As an example, we (Laura et al. - Jarrett had no part in this!) did this in this 2016 Proc B paper, and provide code for clustering the standard errors on large marine ecosystem (the unit of the cluster): http://rspb.royalsocietypublishing.org/content/royprsb/suppl/2016/08/17/rspb.2016.1435.DC1/rspb20161435supp3.pdf (written by Steve Miller - all hail!). There is also the sandwich package in R (Jarrett - mmmmmmm….sandwich….) – sandwich errors are various forms of robust standard errors, the title is “Robust Covariance Matrix Estimators” and the package has “Model-robust standard error estimators for cross-sectional, time series, clustered, panel, and longitudinal data.”

The use of robust standard errors something that is not common in ecology – one may well ask, why not?? BTW: We could probably use a good Sandwiches for Ecology paper in Methods in Ecology and Evolution.

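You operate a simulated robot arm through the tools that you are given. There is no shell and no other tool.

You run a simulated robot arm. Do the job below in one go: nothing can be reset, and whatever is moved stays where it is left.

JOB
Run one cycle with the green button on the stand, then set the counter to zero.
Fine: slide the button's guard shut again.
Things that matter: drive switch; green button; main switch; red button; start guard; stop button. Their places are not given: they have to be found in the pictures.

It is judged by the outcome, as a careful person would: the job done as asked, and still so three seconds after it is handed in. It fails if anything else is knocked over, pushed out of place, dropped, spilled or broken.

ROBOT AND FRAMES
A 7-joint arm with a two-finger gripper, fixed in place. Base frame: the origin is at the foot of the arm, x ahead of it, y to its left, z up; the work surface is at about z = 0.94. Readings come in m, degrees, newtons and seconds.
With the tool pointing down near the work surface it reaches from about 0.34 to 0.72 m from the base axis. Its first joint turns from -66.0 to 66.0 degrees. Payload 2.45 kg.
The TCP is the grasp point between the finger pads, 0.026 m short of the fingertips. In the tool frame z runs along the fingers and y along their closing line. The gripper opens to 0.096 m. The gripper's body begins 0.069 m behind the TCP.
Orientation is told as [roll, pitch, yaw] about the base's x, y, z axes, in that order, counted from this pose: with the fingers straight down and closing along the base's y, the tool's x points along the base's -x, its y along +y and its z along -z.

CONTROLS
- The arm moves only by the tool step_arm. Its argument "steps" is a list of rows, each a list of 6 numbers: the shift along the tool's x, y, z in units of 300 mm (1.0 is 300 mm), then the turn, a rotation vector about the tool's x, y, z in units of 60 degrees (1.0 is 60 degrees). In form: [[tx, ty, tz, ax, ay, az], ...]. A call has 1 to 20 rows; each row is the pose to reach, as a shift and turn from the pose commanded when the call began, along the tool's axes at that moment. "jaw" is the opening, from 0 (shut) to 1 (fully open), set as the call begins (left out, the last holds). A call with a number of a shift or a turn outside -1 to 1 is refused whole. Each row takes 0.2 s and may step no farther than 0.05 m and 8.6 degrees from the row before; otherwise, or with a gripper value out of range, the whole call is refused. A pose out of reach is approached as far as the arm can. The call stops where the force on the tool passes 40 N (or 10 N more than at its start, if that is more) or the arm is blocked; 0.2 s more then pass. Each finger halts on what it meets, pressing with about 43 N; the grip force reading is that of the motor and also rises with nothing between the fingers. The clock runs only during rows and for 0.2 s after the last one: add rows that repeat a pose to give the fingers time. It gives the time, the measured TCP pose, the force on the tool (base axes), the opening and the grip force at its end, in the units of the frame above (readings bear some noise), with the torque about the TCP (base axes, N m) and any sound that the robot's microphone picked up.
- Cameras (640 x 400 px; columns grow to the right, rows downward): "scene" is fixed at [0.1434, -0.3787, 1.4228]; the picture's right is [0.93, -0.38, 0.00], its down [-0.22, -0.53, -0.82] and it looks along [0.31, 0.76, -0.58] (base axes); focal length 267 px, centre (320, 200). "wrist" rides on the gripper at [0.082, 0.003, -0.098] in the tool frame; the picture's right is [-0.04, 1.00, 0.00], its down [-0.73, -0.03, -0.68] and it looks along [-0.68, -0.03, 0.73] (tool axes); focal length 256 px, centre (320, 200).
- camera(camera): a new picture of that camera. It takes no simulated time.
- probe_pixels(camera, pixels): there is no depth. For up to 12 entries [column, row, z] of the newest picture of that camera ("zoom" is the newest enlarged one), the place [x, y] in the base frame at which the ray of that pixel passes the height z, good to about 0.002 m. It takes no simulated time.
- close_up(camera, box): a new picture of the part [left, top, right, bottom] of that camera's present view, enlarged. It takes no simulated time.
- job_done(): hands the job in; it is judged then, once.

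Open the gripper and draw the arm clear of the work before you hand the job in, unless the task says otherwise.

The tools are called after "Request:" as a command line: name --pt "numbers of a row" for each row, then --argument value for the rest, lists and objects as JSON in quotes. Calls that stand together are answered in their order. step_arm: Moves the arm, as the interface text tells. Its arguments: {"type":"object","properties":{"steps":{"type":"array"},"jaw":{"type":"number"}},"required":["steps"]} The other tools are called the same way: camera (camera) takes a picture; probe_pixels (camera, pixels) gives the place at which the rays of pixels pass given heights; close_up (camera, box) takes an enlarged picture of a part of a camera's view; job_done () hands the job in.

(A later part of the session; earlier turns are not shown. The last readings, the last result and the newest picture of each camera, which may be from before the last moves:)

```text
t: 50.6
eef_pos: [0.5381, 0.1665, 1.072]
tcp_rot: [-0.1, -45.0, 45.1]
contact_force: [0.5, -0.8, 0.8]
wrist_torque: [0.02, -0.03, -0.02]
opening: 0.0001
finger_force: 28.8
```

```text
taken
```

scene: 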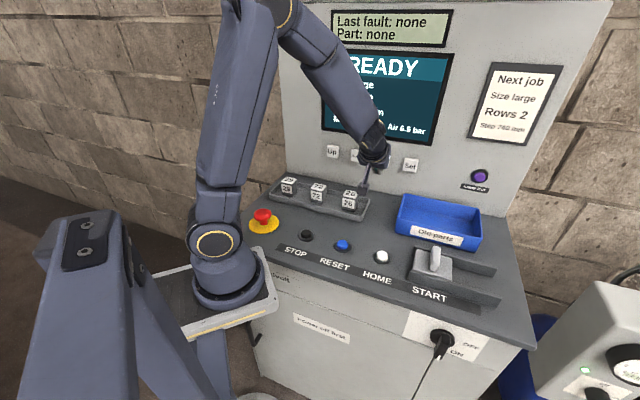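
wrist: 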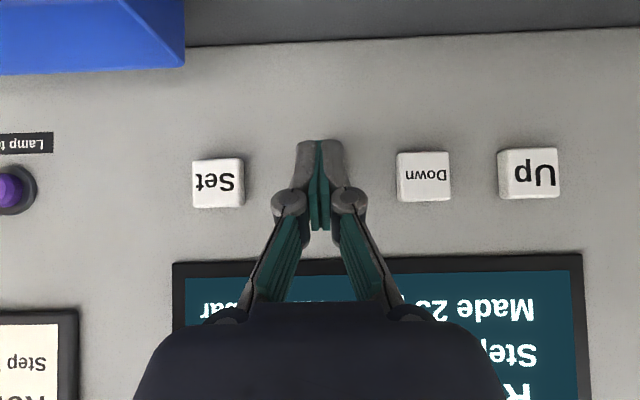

So, there are two things going on here – what each approach does to eliminate bias in coefficient estimates (i.e., assumptions about how the different approaches deal with confounders) and the need to account for correlations in the error (very easy with few assumptions with clustered robust standard errors, and generally not a concern or focus of most analyses in econ because there are simple and reliable solutions).

Conclusion

Rather than leave things on a dark-ish note, I hope that this musing has showed you that to derive causally valid answers from observational data sampled over time, we do need to be a hair more cautious that perhaps we’ve been in the past. There are, however, some elegant and beautiful solutions with respect to model structure. Me, I’ve become a big fan of group mean centered models and difference models, as their meaning is always clear, and I can have a high degree of confidence in their estimates.